> **TASK GOAL**
Look for the string "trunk" in every line, and copy each line that has it.

> **AVAILABLE DATA**
····················

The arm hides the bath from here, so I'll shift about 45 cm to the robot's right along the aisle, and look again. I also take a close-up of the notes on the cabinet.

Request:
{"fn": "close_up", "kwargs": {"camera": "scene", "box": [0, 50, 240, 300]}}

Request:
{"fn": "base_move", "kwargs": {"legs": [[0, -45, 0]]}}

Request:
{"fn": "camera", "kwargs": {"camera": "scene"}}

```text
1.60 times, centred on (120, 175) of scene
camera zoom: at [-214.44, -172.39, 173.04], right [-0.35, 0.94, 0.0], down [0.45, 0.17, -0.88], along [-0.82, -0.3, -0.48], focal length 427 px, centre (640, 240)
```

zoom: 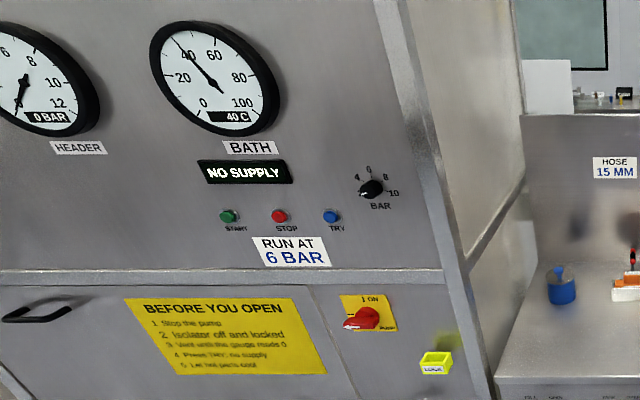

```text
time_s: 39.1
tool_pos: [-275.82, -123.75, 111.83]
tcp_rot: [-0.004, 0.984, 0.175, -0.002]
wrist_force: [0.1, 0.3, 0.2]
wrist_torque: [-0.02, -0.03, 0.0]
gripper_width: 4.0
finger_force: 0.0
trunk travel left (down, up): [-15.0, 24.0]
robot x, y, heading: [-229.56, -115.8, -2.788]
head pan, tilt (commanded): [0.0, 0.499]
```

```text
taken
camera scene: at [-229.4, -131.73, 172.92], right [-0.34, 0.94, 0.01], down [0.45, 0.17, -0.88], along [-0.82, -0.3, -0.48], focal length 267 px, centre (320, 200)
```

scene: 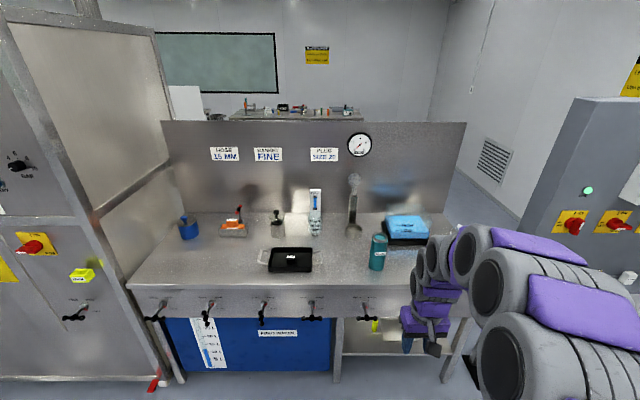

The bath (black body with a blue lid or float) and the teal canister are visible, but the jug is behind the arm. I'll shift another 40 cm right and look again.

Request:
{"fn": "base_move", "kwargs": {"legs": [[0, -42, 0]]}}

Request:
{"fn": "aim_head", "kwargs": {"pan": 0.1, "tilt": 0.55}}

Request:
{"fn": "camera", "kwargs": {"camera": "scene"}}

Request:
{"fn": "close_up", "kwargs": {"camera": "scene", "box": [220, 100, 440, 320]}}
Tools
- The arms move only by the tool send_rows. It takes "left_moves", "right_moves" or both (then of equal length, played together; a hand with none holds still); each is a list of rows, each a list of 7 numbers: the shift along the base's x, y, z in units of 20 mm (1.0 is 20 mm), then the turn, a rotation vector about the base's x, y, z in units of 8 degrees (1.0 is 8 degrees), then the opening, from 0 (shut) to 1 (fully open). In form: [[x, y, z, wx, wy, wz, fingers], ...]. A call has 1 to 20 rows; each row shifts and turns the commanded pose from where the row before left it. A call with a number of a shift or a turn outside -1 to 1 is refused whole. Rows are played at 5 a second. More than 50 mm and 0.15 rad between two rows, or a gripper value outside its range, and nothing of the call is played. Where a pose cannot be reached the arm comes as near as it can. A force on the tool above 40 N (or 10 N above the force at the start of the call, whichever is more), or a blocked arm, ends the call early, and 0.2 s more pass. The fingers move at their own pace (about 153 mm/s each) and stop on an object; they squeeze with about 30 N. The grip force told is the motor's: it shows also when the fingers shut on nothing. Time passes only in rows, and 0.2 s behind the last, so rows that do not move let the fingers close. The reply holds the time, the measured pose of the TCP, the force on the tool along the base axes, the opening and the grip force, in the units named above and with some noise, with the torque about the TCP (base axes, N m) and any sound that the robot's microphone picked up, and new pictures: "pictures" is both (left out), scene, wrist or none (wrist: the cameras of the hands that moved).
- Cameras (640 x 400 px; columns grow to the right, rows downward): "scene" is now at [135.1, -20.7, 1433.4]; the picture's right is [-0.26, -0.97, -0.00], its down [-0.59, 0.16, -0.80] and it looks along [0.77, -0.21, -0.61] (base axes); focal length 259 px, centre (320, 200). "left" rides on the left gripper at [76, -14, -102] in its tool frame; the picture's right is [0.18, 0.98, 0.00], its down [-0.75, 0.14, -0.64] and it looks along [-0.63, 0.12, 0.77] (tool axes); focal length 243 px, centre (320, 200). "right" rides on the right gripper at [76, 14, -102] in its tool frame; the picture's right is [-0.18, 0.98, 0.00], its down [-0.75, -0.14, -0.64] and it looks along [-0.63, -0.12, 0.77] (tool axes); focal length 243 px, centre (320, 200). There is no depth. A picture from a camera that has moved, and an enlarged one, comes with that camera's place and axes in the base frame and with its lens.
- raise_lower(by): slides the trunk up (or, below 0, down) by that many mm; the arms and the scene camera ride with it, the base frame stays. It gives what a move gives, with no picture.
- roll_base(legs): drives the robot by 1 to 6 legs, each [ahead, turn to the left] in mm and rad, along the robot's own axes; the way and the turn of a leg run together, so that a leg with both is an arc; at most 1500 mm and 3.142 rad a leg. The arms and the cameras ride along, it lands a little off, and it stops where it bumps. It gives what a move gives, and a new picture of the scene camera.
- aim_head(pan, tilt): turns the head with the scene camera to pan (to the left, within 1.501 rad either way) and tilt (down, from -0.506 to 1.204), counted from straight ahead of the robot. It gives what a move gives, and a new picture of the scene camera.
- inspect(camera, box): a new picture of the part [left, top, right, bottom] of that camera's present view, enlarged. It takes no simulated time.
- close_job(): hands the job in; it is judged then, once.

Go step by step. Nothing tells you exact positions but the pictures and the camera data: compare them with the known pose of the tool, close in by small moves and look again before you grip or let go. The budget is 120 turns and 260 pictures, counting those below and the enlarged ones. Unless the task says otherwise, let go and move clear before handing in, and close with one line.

····················

> **IN RESPONSE**
trunk travel left (down, up): [-15.0, 24.0]
- raise_lower(by): slides the trunk up (or, below 0, down) by that many mm; the arms and the scene camera ride with it, the base frame stays. It gives what a move gives, with no picture.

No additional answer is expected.